Like any other trends, as a genre, horror has evolved too. Still from the Youtube Culture & Trends Report 2022, Google defines the genre based on the generation. They reported that millennial horror tends to be more about the adrenaline rush of the jump scare. Remember Scream, I Know What You Did Last Summer, or The Ring? While the younger generation or Gen Z prefer a  more atmospheric horror. That explains the found-footage style (think of The Blair Witch Project) or ‘analog horror’ trend has risen.

A little throwback to the early pandemic, there was a trend circulated among the online community called ‘liminal space’, which later formed a new “youth-driven internet folklore, The Backrooms”, wrote Samantha Culp, a journalist, writer, and creative strategist in her piece titled Liminal Dust-up

‘The Backrooms’ was originally a meme, posted in 4Chan on May 12, 2019, on a thread calling for “disquieting images” that “just feel off”. It’s the disturbing feeling of the unknown that has drawn many people into it. It now has spawned stories, comics, fan art, video games, and increasingly high-production value viral videos on YouTube.

Working in digital content production means we need to keep improving and adapting. In order to have a long lasting, meaningful, and great bonding with the viewers (with Gen Z as the majority), we have to understand their content consumption behaviour. What interests them and what’s relevant to them. And that specific part about the ‘Millennial vs Gen Z horror’ becomes valuable insight for us as we’re cooking something fresh for the viewers to enjoy!
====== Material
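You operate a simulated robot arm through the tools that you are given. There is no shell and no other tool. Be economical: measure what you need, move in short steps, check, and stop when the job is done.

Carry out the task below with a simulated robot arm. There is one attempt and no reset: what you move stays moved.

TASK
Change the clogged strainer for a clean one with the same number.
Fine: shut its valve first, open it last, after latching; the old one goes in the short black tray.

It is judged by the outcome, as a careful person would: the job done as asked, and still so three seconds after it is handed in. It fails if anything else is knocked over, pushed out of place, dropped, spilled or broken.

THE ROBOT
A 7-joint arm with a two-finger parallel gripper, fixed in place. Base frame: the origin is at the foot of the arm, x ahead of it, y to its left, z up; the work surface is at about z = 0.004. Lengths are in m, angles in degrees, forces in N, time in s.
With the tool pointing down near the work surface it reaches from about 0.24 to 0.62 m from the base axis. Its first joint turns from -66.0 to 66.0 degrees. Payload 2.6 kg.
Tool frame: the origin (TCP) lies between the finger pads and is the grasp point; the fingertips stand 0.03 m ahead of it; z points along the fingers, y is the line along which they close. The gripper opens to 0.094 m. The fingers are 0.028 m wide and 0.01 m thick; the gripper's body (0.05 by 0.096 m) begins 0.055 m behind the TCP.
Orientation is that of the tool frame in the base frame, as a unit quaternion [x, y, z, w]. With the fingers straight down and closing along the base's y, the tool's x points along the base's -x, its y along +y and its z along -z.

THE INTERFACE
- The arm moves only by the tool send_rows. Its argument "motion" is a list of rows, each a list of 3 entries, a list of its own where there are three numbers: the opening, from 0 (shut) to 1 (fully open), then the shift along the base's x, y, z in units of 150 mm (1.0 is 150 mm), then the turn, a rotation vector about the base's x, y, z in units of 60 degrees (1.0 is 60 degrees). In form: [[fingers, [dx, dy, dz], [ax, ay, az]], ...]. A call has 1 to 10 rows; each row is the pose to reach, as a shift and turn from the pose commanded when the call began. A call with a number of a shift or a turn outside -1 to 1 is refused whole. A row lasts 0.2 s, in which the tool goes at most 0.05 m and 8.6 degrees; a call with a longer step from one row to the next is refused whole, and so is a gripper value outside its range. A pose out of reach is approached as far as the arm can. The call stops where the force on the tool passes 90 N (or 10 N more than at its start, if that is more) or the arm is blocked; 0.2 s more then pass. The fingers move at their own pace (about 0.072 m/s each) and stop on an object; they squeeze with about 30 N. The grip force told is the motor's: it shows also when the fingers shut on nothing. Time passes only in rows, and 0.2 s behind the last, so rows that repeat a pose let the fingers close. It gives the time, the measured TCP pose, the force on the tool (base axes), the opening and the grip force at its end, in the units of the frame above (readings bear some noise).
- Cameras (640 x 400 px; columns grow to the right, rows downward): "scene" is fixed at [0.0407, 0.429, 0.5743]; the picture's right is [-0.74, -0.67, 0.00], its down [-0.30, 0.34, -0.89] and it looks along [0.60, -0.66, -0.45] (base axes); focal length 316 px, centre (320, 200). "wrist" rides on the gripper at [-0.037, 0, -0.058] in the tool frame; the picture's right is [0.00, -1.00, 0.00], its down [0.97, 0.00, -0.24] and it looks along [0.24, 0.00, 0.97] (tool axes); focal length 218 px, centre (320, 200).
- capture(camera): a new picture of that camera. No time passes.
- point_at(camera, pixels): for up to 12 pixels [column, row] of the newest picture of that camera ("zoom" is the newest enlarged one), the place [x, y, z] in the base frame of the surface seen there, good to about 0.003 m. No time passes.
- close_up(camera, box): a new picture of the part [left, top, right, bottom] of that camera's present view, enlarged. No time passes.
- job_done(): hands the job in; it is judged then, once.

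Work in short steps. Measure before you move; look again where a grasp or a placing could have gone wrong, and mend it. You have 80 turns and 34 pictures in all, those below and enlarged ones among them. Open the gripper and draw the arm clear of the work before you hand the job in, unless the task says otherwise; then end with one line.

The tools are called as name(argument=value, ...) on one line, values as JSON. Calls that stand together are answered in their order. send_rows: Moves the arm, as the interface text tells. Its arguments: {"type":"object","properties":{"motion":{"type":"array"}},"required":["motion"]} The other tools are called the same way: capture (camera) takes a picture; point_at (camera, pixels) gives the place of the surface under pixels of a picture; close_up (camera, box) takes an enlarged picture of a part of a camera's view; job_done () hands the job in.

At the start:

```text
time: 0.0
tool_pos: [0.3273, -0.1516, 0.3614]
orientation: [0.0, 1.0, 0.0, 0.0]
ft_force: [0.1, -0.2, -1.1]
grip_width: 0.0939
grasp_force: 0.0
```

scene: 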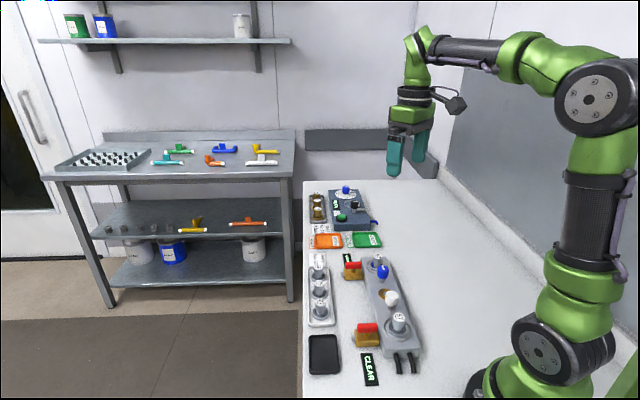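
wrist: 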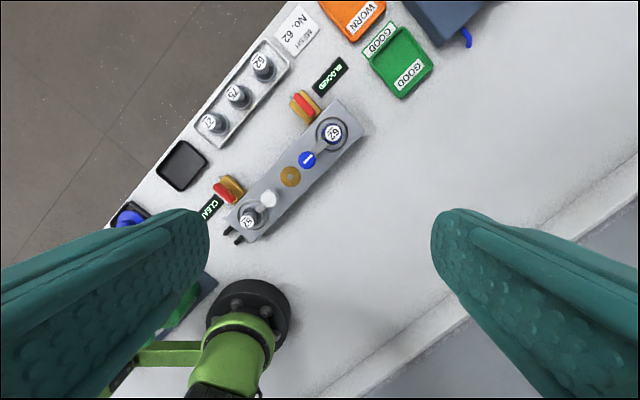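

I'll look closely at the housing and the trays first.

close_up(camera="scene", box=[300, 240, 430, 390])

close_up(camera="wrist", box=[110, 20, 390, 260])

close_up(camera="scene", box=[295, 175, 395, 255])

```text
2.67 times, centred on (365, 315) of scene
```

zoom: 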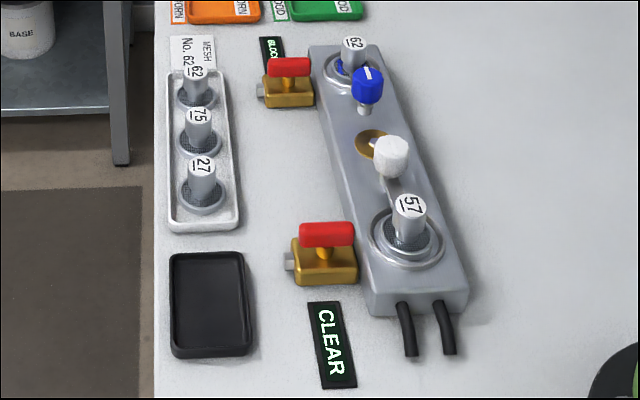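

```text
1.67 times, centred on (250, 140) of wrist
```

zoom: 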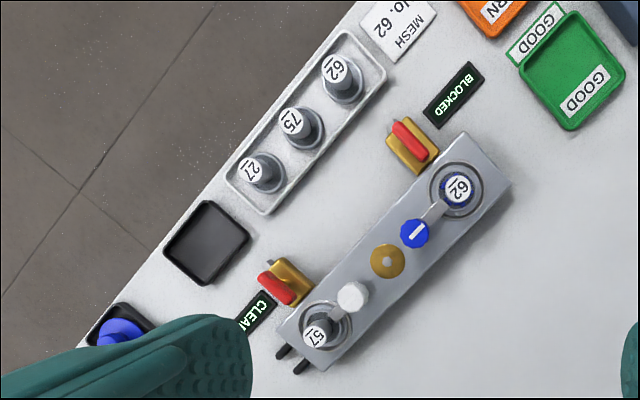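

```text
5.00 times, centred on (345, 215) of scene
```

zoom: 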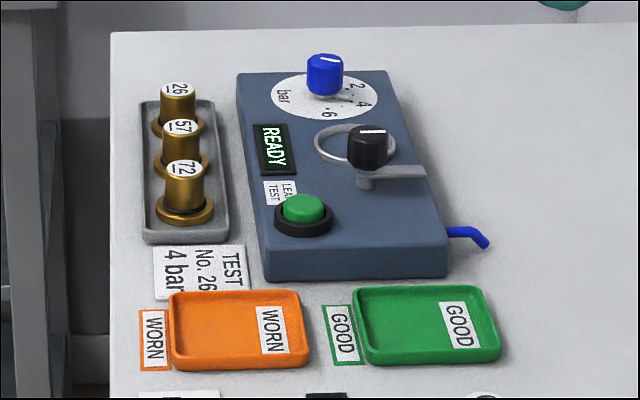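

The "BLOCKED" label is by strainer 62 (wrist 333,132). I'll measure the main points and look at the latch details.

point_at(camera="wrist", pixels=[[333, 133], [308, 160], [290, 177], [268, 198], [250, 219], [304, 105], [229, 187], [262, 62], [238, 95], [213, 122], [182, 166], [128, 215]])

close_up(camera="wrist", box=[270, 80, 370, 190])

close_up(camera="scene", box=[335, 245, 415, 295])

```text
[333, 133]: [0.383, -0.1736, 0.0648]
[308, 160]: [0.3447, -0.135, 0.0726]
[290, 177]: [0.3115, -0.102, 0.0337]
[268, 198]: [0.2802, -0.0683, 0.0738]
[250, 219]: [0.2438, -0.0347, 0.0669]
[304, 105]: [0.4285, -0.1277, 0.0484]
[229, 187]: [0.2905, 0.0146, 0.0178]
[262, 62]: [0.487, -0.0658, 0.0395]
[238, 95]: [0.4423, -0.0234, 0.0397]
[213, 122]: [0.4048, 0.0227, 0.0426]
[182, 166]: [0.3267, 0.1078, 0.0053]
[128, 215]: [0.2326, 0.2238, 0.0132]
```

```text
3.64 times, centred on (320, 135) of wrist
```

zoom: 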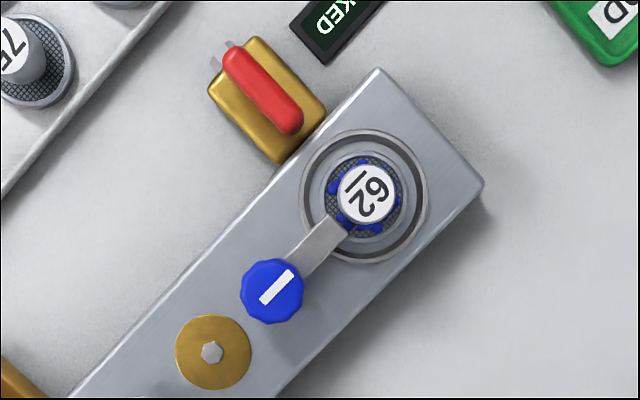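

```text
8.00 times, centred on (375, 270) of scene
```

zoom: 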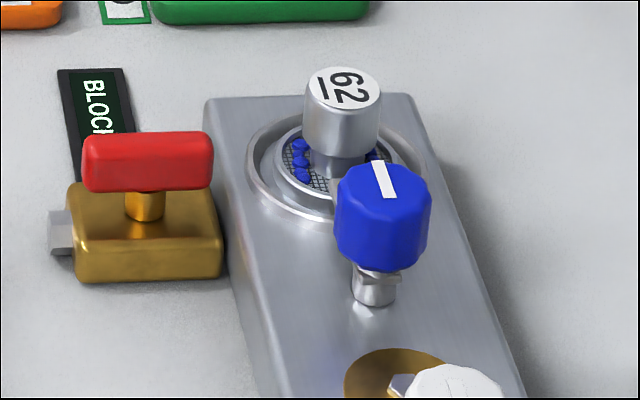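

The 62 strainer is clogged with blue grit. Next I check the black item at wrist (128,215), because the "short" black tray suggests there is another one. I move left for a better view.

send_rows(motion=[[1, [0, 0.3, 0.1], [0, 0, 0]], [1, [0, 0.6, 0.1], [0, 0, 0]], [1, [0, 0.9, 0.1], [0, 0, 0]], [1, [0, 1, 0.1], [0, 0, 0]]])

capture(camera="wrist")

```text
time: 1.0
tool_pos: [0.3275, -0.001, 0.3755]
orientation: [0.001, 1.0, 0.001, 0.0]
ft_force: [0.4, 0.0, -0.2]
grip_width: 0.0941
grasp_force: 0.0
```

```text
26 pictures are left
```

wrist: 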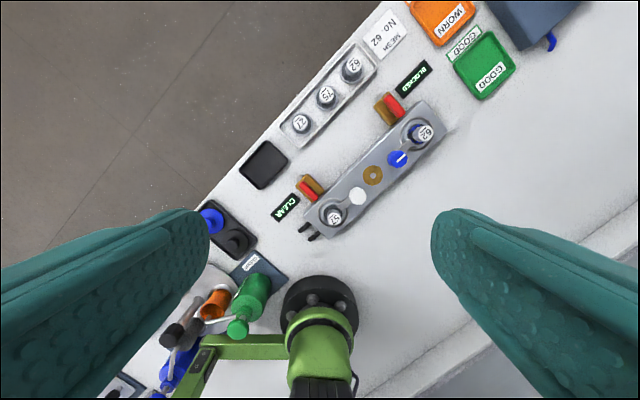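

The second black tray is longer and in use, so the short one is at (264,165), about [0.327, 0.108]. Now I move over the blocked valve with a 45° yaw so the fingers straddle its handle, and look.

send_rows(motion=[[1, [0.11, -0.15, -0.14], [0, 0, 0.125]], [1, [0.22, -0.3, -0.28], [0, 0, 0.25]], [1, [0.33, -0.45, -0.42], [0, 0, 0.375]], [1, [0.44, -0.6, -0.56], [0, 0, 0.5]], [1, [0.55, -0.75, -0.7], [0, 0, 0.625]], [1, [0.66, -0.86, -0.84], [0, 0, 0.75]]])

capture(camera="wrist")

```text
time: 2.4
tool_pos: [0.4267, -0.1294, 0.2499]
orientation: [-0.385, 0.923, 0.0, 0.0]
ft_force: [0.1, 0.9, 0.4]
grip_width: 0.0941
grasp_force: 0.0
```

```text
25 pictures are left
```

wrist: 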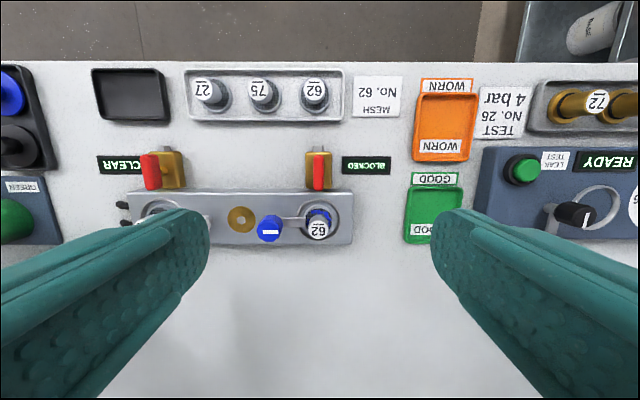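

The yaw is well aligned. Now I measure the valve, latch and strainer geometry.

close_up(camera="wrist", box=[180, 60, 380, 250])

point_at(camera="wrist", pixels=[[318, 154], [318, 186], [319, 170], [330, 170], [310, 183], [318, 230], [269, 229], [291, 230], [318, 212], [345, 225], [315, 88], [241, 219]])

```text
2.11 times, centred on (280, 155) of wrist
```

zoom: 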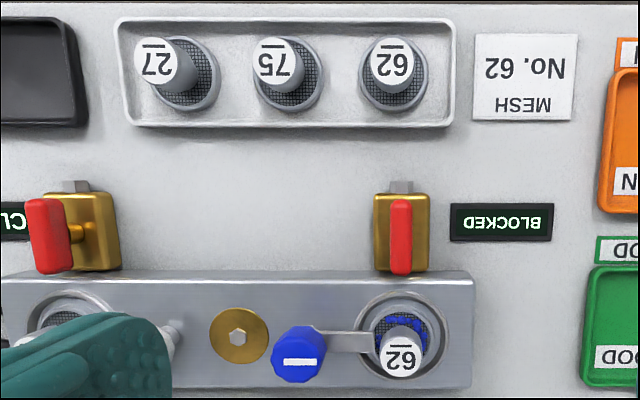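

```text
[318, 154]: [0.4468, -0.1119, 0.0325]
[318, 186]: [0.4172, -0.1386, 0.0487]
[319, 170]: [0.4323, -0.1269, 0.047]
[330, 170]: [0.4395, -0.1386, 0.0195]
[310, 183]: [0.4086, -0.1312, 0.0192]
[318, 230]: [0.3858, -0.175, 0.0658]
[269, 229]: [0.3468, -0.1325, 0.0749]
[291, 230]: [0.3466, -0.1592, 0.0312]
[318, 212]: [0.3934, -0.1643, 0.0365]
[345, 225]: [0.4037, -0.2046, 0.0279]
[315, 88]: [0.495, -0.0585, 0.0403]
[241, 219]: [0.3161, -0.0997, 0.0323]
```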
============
So did our decision to add horror as one of the content pillars for Shopee ID Youtube work or did we just get lucky? I believe both answers are right. It’s a proven formula that ‘horror, comedy, and romance’ topics are among the best-selling topics in history. However, I’ve to admit that the timing is in our favour. Horror content consumption seems to have increased, especially since the beginning of the pandemic, and is showing no signs of stopping anytime soon. In the meantime, we’re not so surprised to see our competitors (yes, plural) using the same strategy by tapping into horror content on their Youtube channel.